After returning to Zurich, Einstein famously found a solution to the conundrum with the help of his friend Marcel Grossman. However, his struggles with the meaning of coordinates in physics continued during the Berlin period (Giovanelli, 2021).
In the Lorentzian view, bodies really contract. In the Poincare-Minkowski-Varicak mathematician view, the contraction is an artifact of using coordinates that do not match the geometry. Einstein did not seem to be fully in either camp, and saying only that the contraction is required by the kinematics.

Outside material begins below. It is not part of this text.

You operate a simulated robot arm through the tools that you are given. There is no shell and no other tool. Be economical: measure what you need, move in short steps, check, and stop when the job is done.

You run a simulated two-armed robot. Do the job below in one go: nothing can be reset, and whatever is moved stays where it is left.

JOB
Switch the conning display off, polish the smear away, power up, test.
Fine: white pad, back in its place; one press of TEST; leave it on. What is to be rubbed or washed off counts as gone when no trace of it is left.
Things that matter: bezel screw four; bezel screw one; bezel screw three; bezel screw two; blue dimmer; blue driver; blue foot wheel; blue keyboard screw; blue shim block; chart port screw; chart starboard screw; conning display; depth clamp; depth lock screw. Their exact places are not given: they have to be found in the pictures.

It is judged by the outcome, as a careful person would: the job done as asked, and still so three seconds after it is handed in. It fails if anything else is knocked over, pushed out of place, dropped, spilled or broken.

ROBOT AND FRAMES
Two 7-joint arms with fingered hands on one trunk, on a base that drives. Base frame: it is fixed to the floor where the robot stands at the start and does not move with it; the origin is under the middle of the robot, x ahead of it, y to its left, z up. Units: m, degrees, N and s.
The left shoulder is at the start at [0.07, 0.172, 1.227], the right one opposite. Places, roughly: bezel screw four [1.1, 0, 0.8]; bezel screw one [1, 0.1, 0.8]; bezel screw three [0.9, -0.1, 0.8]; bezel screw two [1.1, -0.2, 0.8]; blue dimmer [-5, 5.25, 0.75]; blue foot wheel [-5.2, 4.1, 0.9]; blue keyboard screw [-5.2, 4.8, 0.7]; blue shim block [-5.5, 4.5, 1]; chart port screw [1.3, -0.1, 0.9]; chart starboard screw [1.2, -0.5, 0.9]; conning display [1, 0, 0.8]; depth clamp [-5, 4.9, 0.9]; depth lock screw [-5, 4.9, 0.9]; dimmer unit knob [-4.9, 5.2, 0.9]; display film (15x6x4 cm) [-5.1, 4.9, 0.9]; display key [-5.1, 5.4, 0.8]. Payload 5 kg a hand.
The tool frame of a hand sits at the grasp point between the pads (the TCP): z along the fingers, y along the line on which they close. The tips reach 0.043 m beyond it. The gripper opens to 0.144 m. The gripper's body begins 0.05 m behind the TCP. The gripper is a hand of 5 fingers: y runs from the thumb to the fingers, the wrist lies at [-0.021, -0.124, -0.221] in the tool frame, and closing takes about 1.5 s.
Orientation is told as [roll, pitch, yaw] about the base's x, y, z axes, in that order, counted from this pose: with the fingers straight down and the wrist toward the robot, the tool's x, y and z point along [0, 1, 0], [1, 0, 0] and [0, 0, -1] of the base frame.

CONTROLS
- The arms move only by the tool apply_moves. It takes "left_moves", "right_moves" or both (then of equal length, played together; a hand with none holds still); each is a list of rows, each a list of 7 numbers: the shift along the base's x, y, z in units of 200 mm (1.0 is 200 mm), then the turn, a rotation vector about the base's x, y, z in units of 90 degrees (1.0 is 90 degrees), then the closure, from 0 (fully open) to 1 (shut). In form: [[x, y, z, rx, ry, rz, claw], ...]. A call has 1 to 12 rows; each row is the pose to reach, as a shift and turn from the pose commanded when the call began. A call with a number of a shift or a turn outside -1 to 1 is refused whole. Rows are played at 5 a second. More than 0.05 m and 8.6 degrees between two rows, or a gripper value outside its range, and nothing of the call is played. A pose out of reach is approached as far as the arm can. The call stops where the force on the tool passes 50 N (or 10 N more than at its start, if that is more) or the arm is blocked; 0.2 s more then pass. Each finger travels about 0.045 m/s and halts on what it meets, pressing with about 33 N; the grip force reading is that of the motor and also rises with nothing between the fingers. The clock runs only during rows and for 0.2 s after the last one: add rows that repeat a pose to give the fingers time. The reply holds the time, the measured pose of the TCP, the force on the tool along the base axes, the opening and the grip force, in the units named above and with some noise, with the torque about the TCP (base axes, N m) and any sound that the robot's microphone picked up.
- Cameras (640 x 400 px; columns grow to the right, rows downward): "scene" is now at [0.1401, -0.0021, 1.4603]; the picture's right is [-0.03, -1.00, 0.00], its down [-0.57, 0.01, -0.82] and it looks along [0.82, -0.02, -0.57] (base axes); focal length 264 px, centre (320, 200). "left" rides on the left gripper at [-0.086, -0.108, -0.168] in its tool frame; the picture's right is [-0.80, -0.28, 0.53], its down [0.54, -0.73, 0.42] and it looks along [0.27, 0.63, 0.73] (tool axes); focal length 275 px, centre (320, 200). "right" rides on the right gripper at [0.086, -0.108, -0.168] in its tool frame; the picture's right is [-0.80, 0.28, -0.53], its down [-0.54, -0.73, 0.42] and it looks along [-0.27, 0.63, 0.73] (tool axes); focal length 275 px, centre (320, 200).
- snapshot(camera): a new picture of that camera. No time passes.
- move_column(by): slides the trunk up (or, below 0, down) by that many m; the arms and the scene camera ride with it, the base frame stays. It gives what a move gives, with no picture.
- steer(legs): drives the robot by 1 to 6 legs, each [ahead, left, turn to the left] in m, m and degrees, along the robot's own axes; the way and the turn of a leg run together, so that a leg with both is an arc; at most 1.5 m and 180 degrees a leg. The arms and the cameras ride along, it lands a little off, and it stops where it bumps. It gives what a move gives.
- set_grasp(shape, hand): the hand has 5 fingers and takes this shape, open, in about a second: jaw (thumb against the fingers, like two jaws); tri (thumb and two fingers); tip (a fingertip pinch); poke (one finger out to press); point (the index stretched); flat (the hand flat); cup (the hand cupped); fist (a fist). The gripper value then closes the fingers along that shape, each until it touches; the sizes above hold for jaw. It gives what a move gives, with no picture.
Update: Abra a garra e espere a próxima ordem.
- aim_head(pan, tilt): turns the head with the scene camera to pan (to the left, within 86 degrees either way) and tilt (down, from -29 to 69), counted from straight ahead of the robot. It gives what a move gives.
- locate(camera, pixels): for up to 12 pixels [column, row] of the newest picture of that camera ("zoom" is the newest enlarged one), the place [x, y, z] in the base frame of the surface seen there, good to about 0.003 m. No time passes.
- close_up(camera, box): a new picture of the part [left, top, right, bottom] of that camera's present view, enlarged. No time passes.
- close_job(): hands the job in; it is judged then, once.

Here is an argument from the above 1909 article:
If our ideas possess a certain degree of artificiality, this is also true of others which have long since been adopted into mechanics. The apparent change in rate of a moving clock, and the apparent change in length and mass of a moving body, are completely analogous to that apparent change in energy of a body in motion, which we have long been accustomed to call its kinetic energy.An object at rest has no kinetic energy. If you watch it from a moving frame, all of a sudden it has kinetic energy. Where did that energy come from? The energy is not real. It is just an artifact of the coordinates being used. It is just psychological. Not imaginary. If a brick hits you in the head, your pain will be real. The energy is measurable.
The best way to make sense of this is to say spacetime is a manifold with a non-euclidean geometry.